Copy the part of the passage from the words "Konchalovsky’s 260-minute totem" through the words "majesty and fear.".
start PASSAGE
Review: Siberiade

This is filmmaking of the rarest kind, greatly tugging on our heart and moral and political consciousness.

Siberiade
Photo: International Film Exchange

The Russians are coming! The Russians are coming! Once the paranoiac’s rallying call to make known his fear of communism, now a sign of Kino’s efforts to bring to video some of the greatest monuments in Soviet cinema from the Cold War. First out of the gate is the very finest, Andrei Konchalovsky’s Siberiade, winner of two awards at Cannes in 1979, the same year laurels went to other works about war and resistance, from Apocalypse Now to Norma Rae, and one year before Konchalovsky’s frequent collaborator Andrei Tarkovsky stalked La Promenade de la Croissete. A sign of things to come, and walls to fall down, American and Russian film artists seemed to be working in tandem to sort through the rubble of their respective collective pasts and terrifying current states of affair.

Konchalovsky’s 260-minute totem to the Soviet spirit must have been rattling, a precursor of sorts to Elem Klimov’s Come and See (even Emir Kusturica’s Underground), prone to poetic abstraction and exuding a magical-realist’s reverence for history. Each part of the film is a decade-link in the Russian chain of history as seen and experienced by the people of a remote Siberian village, beginning in near-medieval dignity during the Russian Revolution and sprawling tragically toward the industrial present. Each segment of the film is a mini-masterpiece that gets to the core of the Yelan people’s obsessions, romances, and loyalties, set against and around sacred woods everlastingly skulked by a cute grizzly and eternal grandfather and above which geese dart and mark the skies and a northern star flickers with a haunting sense of majesty and fear.
end PASSAGE
start EXTRACTED INFORMATION
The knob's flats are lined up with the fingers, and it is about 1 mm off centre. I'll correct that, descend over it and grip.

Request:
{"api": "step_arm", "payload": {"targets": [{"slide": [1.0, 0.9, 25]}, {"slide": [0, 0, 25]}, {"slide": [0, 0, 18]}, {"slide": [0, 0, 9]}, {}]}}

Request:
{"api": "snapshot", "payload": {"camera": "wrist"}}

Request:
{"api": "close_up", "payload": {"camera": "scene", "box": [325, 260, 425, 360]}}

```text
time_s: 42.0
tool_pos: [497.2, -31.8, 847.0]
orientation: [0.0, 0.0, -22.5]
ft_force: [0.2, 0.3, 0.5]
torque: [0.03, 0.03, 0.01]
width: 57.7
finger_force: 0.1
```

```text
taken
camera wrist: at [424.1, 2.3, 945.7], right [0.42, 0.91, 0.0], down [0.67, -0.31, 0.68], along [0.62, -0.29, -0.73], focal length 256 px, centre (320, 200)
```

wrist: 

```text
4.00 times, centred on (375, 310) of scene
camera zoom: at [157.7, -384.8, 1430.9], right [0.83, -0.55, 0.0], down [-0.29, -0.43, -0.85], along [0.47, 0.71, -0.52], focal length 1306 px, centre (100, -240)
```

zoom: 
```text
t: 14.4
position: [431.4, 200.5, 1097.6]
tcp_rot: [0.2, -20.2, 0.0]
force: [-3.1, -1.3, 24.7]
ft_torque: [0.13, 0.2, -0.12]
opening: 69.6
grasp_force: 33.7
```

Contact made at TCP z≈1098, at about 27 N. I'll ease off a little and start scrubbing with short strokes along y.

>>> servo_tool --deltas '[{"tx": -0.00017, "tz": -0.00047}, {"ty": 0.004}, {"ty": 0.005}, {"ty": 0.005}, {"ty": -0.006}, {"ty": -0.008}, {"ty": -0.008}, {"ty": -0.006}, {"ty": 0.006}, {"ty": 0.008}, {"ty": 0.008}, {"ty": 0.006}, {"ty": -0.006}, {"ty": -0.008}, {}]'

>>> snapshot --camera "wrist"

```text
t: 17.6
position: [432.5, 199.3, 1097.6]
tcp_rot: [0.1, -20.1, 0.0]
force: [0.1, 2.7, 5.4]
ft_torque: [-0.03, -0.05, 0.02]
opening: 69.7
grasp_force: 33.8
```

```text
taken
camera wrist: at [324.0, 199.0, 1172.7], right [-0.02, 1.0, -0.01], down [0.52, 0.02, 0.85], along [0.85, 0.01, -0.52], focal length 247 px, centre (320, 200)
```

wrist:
end EXTRACTED INFORMATION
* WRITTEN RESPONSE *
Konchalovsky’s 260-minute totem to the Soviet spirit must have been rattling, a precursor of sorts to Elem Klimov’s Come and See (even Emir Kusturica’s Underground), prone to poetic abstraction and exuding a magical-realist’s reverence for history. Each part of the film is a decade-link in the Russian chain of history as seen and experienced by the people of a remote Siberian village, beginning in near-medieval dignity during the Russian Revolution and sprawling tragically toward the industrial present. Each segment of the film is a mini-masterpiece that gets to the core of the Yelan people’s obsessions, romances, and loyalties, set against and around sacred woods everlastingly skulked by a cute grizzly and eternal grandfather and above which geese dart and mark the skies and a northern star flickers with a haunting sense of majesty and fear.